Most victims of workplace homicides are salary and wage workers (73.7%) and the remainder (26.3%) are self-employed. The percentage of male victims (77.7%) is much higher than the percentage of female victims (22.3%). However, proportionately, workplace homicides are much higher for females in comparison to males. One study found that 10% to 30% of all workplace deaths were males as compared to 40% to 57% for females. The reason workplace homicides are a leading cause of occupational injury and death for females has to do with their concentration in high-risk occupations such as teachers, social workers, health care workers, and nurses. Females are much less frequently exposed to hazards found in disproportionately male occupations such as heavy machinery, work at elevations, construction, mining, agriculture, and forestry.

There is also a gender difference with respect to weapons used. Although both genders are killed most frequently by firearms, women are disproportionately killed by cutting or stabbing instruments. Drawing on a 1987 study that was the first to notice the disproportionate use of knives, Riedel analyzed 1,239 workplace homicides from 1990 to 1999 in California and also found that women were disproportionately victimized by knives and cutting instruments.

Of the 605 workplace homicides in 2002 for which information was available, 76.2% were between the ages of 20 and 54. With respect to race and ethnicity, 50.9% were White, 18.3% were Black, 17.6% were Hispanic, and 13.2% were members of other racial ethnic groups.

Workplace homicides have been declining from a high of 1,080 in 1994 to 632 in 2003. When compared to the national decline of other types of homicides, the pattern is similar, which suggests that the causes driving the national decline in homicides is also playing a causal role in decreasing workplace homicides.

Going Postal: A Bad Rap

Going postal has become a pejorative term for workplace violence. The expression is believed to have originated in 1986 when a letter carrier, Patrick Henry Sherrill, shot and killed 14 coworkers and wounded six others at an Edmond, Oklahoma, post office. After shooting and wounding his coworkers, he committed suicide.

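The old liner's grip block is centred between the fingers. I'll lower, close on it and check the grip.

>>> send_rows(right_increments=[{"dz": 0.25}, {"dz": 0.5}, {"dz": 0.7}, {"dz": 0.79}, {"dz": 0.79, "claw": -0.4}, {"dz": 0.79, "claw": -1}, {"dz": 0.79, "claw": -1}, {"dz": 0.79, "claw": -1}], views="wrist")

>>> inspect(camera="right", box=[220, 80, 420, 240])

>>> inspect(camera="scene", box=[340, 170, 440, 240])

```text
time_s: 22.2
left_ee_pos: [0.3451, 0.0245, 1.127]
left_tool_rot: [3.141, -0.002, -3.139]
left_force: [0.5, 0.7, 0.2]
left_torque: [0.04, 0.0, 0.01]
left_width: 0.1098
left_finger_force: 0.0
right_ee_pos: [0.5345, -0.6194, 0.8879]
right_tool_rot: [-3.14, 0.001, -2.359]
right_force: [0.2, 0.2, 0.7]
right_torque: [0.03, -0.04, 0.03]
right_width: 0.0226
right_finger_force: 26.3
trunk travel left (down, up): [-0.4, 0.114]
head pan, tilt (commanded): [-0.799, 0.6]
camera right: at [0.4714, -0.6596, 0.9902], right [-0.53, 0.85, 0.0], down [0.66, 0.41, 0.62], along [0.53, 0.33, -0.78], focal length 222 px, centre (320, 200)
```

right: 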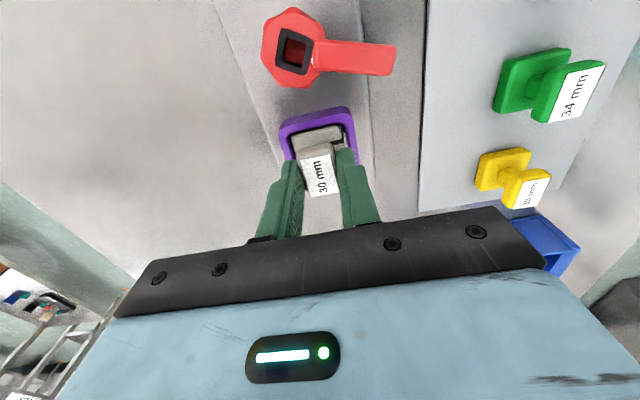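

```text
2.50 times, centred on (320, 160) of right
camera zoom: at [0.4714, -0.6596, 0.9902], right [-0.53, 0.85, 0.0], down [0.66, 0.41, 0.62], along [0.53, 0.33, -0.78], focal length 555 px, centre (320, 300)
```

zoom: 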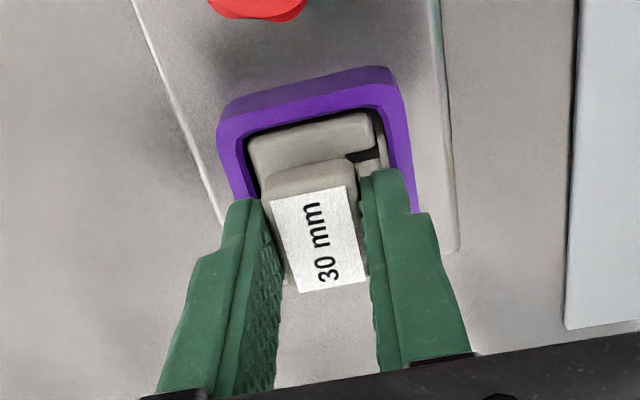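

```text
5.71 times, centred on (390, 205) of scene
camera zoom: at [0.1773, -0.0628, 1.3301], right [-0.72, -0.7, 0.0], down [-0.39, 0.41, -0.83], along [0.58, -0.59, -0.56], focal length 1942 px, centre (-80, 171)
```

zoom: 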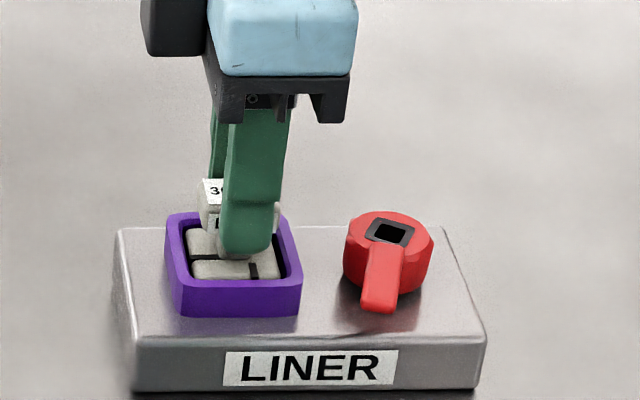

In order to understand and address the problem, the Postmaster General, William J. Henderson, authorized a study of the problem by a Columbia University research group. The results indicated that of the 6,179 workplace homicides from 1992 through 1999, only 16 were postal employees; postal employees are only about one third as likely as people in the national workforce to be homicide victims. Indeed, the study concluded that the term going postal was a myth and a bad rap.

Nonfatal Workplace Violence

According to the National Crime Victimization Survey (NCVS), there were 1.7 million violent workplace victimizations between 1993 and 1999, which amounted to about 18% of all violent crime for that period. The most frequent form of nonfatal workplace violence is simple assault followed by aggravated assault, robbery, and sexual assault. Trends for this type of workplace violence have been declining.

Nonfatal workplace victimizations are predominantly male. Except for rapes and sexual assaults, males were victimized at higher rates than females. Most of the victimizations occurred in the 20–49 age group with the highest violent victimizations in the 20–34 age group. Whites had the highest victimization rate (13.0 per 1,000), closely followed by Blacks (10.4 per 1,000), and Hispanics (9.7 per 1,000). Many of the victimizations involved simple assault with little or no injury because 72.6% of the workplace victimizations involved no weapons. Firearms were present in 8.1% of attacks while knives and other weapons made up the remainder.

Dangerous Jobs

Not all occupations are equally at risk for violent victimizations. In a 1978 study of victim risks using data from the NCVS, Lynch found that occupations that routinely involve face-to-face contact with large numbers of persons and people who work at a single location and handle money as part of the job run the highest risk of workplace violence.

Thus, starting with the highest occupational risk for workplace violence reported in the NCVS, we have law enforcement workers such as police and corrections workers followed by taxicab drivers. The next lowest category are people in retail sales such as bartenders and gas station personnel followed by medical personnel such as nurses.